The 'reluctant hero' cliche is a tough thing to get right.
Whenever a creator busts it out, they're knowingly inviting the audience's frustration — in fact, they're using it, to drive the story. We the audience don't understand why a character gifted with whatever power they're gifted with would avoid using that power; we paid our money to see that power unleashed, after all.
But the creator wants to build tension, so for long stretches of time the hero stubbornly refuses to go full ham, even when the situation clearly calls for it. The creator is surfing on a wave of the audience's frustration for as long as they can, knowing that it will inevitably crash.
In conventional hero stories, the reason for the refusal tends to devolve to 1. an attempt to avoid the weight of heroic responsibility, or 2. an attempt to prevent lots and lots of bad guys from dying extremely wet, splattery, flesh-gobbetty deaths.
In Marvel's Moon Knight, Steven Grant (Oscar Isaac), the meek museum gift-shop clerk who learns that his sleepwalking condition is more a sleepmurdering condition, is your classic Option 2 kind of guy. He's horrified at the knowledge that he seems to be sharing his body with a grim ultraviolent mercenary named Marc Spector (also Oscar Isaac), with whom he can only converse by gazing into a mirror or other reflective surface.
(Luckily, Steven/Marc's particular corner of the Marvel Universe is positively festooned with wildly convenient reflective surfaces. Seriously, everywhere he looks. The whole show might as well take place in a Bed Bath and Beyond.)
The series grounds us in Steven's point-of-view from the start, which is smart — we get to come along for the ride as he slips in and out of control of the body he shares. These sequences are among the show's cleverest and most entertaining. Creator Jeremy Slater and his team delight in frustrating our expectations by frequently denying us the visceral thrill of onscreen violence and having Steven "awaken" only in its grisly aftermath.

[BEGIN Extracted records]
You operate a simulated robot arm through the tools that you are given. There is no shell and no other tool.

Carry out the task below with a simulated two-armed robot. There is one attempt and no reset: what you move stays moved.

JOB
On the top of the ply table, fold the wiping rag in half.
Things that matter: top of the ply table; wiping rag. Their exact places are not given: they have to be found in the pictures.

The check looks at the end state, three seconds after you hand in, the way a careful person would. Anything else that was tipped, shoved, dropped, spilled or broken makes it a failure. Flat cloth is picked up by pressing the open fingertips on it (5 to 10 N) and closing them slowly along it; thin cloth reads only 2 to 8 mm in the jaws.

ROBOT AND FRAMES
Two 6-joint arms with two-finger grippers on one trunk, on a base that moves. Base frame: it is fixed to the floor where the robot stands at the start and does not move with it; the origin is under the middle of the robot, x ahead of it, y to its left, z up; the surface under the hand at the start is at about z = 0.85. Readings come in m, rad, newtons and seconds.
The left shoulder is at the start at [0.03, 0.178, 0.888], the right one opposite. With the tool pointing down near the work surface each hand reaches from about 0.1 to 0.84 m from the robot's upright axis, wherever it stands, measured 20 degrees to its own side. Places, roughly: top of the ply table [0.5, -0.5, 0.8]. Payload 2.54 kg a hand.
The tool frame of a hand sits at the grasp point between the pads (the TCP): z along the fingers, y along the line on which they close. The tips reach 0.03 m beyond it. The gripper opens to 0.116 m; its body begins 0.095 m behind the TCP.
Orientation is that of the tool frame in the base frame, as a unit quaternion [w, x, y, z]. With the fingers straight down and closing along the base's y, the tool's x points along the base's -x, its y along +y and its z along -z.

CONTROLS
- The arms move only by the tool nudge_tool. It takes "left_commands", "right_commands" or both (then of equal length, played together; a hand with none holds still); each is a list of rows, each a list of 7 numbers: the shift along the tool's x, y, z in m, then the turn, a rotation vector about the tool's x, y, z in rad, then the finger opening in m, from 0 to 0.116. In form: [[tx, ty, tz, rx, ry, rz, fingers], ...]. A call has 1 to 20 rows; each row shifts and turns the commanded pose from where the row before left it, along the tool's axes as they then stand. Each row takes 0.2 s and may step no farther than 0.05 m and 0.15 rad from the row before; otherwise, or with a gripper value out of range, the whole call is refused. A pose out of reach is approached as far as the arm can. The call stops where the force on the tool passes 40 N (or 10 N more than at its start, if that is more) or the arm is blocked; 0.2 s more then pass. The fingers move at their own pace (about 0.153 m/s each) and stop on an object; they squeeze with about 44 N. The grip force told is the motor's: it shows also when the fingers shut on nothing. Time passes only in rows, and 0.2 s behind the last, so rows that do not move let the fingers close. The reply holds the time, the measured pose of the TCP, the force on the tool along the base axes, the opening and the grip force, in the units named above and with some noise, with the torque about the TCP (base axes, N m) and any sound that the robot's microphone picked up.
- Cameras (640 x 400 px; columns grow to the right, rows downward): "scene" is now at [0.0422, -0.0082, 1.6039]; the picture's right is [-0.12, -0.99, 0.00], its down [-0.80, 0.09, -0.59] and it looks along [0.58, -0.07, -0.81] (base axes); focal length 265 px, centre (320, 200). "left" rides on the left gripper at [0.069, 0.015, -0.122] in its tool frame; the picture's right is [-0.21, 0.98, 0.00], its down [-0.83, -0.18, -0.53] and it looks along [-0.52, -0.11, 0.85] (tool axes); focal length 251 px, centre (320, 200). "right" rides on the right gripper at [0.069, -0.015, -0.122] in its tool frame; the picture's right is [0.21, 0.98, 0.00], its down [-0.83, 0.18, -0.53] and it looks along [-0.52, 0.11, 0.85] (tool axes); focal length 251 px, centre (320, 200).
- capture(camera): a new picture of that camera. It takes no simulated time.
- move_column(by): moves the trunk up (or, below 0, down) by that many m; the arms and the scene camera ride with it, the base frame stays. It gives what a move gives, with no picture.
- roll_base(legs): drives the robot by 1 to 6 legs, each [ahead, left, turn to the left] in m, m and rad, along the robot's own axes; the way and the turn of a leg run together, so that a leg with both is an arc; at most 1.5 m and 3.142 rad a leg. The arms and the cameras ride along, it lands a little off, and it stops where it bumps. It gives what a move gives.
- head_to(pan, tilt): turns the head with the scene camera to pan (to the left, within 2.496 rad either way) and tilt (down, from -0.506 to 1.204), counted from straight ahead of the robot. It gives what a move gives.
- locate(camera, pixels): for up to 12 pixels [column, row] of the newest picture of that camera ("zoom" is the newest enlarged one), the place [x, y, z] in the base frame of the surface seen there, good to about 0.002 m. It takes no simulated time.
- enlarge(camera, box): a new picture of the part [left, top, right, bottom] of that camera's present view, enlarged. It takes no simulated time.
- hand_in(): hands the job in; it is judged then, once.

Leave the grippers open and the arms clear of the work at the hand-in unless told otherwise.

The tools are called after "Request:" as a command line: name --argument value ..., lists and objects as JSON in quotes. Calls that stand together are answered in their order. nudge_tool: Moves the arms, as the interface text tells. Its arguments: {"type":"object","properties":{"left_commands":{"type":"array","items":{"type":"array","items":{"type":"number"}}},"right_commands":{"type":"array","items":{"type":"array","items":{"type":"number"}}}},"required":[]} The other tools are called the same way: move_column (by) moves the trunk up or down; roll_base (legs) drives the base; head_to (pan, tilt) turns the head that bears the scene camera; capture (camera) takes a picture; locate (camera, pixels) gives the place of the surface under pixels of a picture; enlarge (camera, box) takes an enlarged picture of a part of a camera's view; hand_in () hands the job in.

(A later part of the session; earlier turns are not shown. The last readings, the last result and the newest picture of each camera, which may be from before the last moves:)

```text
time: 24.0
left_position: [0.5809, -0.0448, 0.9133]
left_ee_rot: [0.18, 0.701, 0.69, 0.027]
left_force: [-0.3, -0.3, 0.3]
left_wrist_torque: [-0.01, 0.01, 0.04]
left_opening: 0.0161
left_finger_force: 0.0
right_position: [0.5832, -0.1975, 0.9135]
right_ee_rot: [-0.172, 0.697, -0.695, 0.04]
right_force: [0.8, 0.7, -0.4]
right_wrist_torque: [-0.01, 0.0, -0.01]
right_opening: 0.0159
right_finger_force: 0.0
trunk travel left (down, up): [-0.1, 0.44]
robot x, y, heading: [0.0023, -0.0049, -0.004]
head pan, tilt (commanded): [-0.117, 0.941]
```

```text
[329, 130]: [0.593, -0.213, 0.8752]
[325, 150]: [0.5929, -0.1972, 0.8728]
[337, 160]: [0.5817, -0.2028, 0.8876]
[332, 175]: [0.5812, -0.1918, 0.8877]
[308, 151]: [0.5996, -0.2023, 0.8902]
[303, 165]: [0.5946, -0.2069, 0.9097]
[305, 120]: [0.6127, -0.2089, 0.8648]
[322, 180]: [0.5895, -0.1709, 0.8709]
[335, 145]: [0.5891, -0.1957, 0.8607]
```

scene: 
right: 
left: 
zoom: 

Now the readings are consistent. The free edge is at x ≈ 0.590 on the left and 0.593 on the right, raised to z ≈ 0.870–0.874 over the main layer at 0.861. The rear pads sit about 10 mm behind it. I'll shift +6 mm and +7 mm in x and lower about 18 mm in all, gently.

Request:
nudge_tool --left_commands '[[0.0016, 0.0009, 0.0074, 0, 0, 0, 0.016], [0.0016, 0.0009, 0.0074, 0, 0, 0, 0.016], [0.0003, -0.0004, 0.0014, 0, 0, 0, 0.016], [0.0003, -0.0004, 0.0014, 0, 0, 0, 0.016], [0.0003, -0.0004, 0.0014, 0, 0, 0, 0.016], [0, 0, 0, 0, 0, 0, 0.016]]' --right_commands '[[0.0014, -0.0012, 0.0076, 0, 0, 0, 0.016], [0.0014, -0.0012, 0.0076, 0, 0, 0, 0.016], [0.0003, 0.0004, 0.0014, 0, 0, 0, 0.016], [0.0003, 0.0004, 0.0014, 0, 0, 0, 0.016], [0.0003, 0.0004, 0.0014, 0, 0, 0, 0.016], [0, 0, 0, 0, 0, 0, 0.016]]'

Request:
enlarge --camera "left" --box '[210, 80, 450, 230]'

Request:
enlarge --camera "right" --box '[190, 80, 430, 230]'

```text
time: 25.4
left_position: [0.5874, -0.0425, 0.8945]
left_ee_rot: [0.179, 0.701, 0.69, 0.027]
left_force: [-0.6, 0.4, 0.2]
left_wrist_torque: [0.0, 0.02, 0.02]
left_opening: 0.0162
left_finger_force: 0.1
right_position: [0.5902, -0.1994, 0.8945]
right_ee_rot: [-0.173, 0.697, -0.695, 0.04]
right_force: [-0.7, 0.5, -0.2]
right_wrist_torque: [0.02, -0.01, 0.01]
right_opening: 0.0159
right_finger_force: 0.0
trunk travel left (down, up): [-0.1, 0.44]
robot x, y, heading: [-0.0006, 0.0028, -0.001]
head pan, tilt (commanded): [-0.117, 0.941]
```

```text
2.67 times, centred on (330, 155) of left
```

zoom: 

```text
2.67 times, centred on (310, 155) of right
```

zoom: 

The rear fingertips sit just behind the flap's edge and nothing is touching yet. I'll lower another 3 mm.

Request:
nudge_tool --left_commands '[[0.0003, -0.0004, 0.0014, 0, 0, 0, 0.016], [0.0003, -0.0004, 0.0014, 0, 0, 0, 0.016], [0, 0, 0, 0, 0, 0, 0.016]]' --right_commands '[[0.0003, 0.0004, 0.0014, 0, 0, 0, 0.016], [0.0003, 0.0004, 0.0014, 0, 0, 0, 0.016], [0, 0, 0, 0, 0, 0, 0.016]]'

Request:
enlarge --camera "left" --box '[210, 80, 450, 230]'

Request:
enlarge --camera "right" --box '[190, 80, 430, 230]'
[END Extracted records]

The reluctant hero setup backfires
Eventually, around halfway through the season's run (Moon Knight is a six-episode series, the first four of which were made available to critics), the show dutifully locks into the familiar 'reluctant hero' schtick: Marc wants to take over to deal with the bad guys, Steven refuses to let him but then relents, rinse, repeat.
The problem, however, is that we the audience aren't where the show wants us to be, whenever Marc finally gets to unleash himself on the baddies. That all-important impatient/frustrated threshold is still miles away.
Because Marc? Hardcore, badass man of adventure? Is boring.
But Steven? Goofy, bumbling museum nerd? Is funny.
Isaac is clearly having a great time playing Steven, investing the character with a roster of iffily-accented Cockney vocal tics and other bits of business to flesh him out and make him someone we can care about.
But in the underwritten role of Marc, Isaac seems determined to disavow his natural actorly charisma to play a glum, laconic cipher. If he's going for "lone wolf, wounded by his past," he's ended up closer to "surly, jet-lagged office manager."
The net effect is to reverse our rooting interest — instead of impatiently waiting for Steven to let Marc take over and unleash hell, we find ourselves hoping Steven can keep hanging around, so we don't have to deal with Marc and his one-note, dull-as-dishwater machismo.
Moon Knight is mostly not about Moon Knight
You might notice I haven't gotten around to Moon Knight himself, yet. You know: The titular role? The guy in the white suit who's on all the promo materials? Looks like what would happen if you mummified Deadpool? That guy?
That's because the show doesn't really get around to him a lot, either. Oh, he shows up from time to time, as he's the avatar of the ancient Egyptian god Khonshu (who also shows up a bunch, mostly to neg on Steven — he's voiced by F. Murray Abraham). (If you've seen Inside Llewyn Davis, it's fun to imagine the bird-skull-headed mummy god telling Steven/Marc "I don't see money here," in their every scene together.)
Both Marc and Steven can become Moon Knight, it turns out — and the show has some fun with their divergent takes on the hero — but Moon Knight is mostly the Steven and Marc show.
That might be the writers deliberately frustrating our expectations again, or it might have more to do with Isaac not wanting to be acting through a facemask in his scenes with Ethan Hawke's Arthur Harrow, a cult leader doing the dirty work of a rival Egyptian god.
Moon Knight, though a Marvel Universe series, maintains a narrow, almost hermetic focus on the Steven/Marc dynamic in its early episodes. Marvel fans looking for the usual dense network of narrative connections to other properties will have to content themselves with tossed-off asides ("that business in Madripoor"), even though the show's whole ancient-beings-walk-among-us vibe would seem to invite attention from an Eternal or two.
Something happens at the end of the fourth episode that points to a potential shake-up in the show's narrative mix between Steven and Marc, which seems promising. In the meantime, however, Moon Knight plays out as an insular psychodrama involving the three characters (Steven/Marc/Moon Knight) played by Isaac, only one of which — Steven, bruv — is clearly defined enough to hold our interest.